▸ Data entries:

--- --- ---

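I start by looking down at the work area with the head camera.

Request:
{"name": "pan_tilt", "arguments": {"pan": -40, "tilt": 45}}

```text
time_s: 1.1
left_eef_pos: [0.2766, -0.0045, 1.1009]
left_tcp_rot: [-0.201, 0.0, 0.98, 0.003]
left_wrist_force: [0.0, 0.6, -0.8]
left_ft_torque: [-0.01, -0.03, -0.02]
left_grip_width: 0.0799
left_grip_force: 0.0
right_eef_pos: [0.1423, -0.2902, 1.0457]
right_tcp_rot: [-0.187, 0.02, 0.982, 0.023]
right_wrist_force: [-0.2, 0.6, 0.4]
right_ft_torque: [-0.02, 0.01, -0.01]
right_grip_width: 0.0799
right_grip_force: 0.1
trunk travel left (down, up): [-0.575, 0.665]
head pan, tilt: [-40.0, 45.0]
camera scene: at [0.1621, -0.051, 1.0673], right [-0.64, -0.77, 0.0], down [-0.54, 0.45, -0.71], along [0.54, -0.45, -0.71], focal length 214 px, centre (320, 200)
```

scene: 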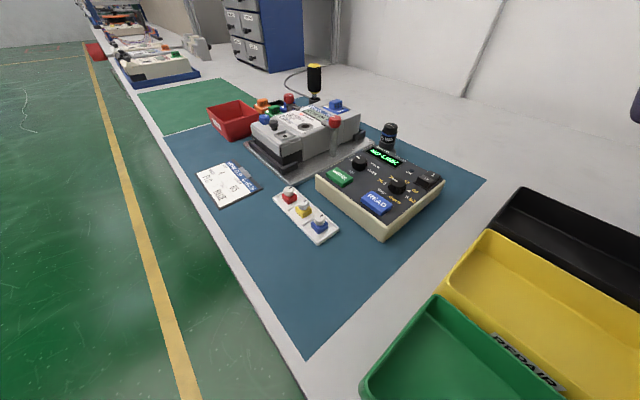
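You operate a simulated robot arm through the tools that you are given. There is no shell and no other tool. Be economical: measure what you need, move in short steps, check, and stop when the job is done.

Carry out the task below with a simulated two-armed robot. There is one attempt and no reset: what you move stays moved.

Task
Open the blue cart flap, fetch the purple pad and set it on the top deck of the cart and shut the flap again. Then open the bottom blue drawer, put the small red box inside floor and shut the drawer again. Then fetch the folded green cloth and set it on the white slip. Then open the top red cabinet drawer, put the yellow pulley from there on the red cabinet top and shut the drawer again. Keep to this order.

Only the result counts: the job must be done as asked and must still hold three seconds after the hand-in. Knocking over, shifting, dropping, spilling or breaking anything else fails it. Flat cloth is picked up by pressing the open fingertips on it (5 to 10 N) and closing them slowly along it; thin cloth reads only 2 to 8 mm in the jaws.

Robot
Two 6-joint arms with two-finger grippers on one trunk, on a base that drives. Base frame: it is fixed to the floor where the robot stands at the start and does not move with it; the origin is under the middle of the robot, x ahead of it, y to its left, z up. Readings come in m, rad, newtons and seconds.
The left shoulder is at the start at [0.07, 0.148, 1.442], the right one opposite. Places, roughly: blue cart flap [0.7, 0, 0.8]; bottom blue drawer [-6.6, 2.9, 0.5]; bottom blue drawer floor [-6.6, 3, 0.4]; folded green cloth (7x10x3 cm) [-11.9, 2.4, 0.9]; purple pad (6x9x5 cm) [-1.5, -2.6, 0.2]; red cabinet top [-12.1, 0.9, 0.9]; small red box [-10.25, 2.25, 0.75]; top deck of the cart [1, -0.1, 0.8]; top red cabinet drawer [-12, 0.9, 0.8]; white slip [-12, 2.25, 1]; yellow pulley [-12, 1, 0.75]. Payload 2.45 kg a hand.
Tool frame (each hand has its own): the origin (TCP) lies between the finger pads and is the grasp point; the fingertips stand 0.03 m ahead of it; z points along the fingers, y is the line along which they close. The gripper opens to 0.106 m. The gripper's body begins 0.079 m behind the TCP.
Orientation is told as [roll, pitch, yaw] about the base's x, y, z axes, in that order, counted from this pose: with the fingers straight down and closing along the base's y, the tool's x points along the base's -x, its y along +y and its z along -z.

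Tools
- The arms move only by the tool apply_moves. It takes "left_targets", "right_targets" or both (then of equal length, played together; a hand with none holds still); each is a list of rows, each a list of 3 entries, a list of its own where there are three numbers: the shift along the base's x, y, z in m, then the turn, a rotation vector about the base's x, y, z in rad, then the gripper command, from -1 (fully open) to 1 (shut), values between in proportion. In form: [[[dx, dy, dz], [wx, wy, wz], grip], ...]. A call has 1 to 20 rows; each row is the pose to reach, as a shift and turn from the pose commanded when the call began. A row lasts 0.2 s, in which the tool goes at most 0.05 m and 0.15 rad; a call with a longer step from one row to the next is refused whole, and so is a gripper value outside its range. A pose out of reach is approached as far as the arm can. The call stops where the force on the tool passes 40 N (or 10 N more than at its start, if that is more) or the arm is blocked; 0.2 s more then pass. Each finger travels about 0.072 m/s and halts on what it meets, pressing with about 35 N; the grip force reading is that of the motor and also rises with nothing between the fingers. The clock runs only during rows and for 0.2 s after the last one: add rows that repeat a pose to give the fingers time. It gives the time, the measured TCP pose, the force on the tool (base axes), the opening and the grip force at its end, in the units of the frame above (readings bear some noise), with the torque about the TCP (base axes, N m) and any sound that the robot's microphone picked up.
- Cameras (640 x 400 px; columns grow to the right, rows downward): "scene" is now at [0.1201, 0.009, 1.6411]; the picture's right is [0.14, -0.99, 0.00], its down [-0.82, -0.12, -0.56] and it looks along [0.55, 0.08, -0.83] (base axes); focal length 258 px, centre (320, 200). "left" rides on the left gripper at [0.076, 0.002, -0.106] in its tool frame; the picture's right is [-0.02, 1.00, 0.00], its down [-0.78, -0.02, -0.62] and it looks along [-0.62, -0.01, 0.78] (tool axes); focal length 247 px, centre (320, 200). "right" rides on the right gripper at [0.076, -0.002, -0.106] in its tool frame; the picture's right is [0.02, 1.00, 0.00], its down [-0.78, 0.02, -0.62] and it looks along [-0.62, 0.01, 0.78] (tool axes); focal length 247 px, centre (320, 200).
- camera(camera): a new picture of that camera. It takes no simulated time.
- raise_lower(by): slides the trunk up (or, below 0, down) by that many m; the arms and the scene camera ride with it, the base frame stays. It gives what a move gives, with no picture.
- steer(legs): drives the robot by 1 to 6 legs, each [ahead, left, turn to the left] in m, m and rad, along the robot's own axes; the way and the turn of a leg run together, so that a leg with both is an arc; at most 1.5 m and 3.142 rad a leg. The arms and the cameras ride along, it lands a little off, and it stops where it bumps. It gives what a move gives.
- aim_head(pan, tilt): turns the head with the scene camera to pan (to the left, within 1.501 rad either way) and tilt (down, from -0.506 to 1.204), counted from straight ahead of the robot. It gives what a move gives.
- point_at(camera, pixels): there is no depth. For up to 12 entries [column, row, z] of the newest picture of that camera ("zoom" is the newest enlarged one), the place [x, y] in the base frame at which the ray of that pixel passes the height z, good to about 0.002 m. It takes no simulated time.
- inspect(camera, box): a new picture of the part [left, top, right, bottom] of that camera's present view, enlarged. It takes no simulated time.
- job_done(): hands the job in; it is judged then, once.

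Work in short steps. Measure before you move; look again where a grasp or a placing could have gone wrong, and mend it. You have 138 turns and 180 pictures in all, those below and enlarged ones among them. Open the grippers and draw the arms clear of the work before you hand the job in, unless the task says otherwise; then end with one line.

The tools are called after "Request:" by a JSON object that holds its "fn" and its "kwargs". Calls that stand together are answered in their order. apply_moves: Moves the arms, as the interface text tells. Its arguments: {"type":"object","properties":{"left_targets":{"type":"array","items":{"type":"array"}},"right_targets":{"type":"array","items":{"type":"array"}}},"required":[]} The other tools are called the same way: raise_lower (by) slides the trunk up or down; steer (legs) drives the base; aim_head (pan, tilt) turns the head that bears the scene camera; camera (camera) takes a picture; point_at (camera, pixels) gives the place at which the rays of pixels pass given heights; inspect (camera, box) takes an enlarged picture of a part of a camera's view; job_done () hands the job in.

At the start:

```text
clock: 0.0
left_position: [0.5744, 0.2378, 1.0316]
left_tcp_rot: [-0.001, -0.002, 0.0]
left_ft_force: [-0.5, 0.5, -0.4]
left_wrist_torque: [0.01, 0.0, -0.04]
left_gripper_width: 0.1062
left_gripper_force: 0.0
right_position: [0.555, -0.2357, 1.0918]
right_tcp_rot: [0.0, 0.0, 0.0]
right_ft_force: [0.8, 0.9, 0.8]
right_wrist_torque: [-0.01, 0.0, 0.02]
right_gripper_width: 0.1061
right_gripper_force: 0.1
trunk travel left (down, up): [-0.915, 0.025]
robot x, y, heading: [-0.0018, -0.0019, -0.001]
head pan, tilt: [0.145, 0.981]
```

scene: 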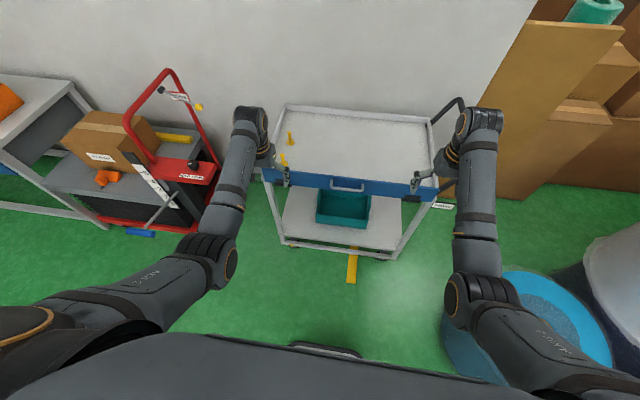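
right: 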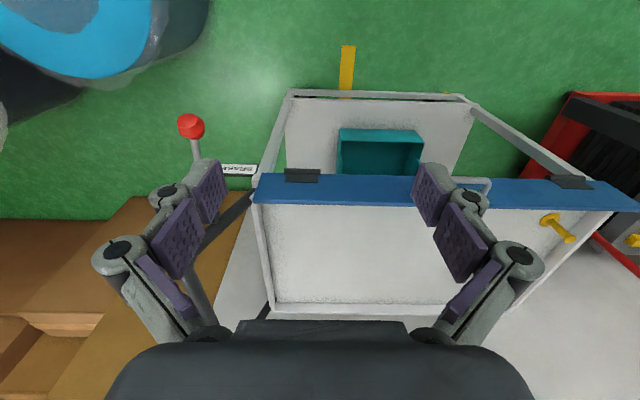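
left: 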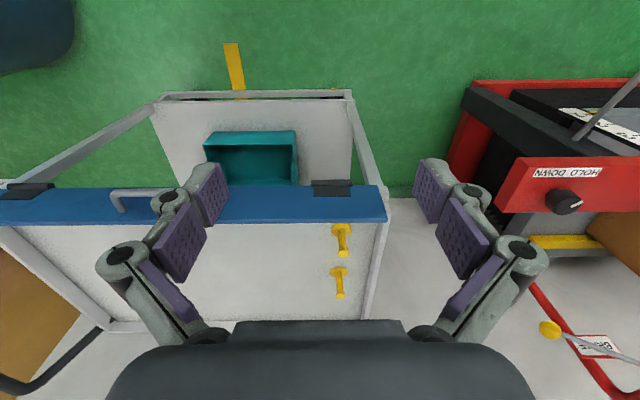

--- --- ---

▸ Source excerpt:
Monday 6 June 2011

Agile Rant Update

After you've read my Agile rant you may have though: "just another old-fashioned hacker who just doesn't get it...". Fair enough, I'm myself not that sure if that what I'm saying isn't just result of lack of experience with Agile? Maybe with even more exposure all my reservations would vanish?

So I'm happy to find out that there are other people thinking roughly along my lines. For example here: Agile Hokum, in DDJ reader mail. He (the reader)says exaclty what I said:
But the "TDD corrupted by writing the tests after coding" is about as extreme as the Taliban. Testing is good. Write them before, during, after, much after, etc., all have their place.
and doubts usefulness pair programming as well. The standard TDD answer of the expert goes than like that:
I agree that tests written at anytime will generally have value. However, TDD was not designed as a way of validating code — plain unit testing will do that. TDD is first and foremost a design practice. And so doing TDD by writing the tests after the code is simply a misunderstanding of what you’re actually doing.

--- --- ---

▸ Complete the following:
1. Please copy out the portion of the source excerpt from "So I'm happy" to "have their place." without changes.
2. Resume the source excerpt where it left off.

▸ Per-task answers:
1.
So I'm happy to find out that there are other people thinking roughly along my lines. For example here: Agile Hokum, in DDJ reader mail. He (the reader)says exaclty what I said:
But the "TDD corrupted by writing the tests after coding" is about as extreme as the Taliban. Testing is good. Write them before, during, after, much after, etc., all have their place.

2.
Well, that opinon is already dealt with in my Agile rant. But taking the simplistic road I'd just say that's the way it is handled in agile projects: not as a design technique but rather as a testing one. OK, here seems to be some confusion on the term itself: it's either Test Driven Development or Design...

On the other side the author (i.e. the reader) openly admits that he's not an Agile practitioner, so that opinion doesn't give any earnest support for my criticism?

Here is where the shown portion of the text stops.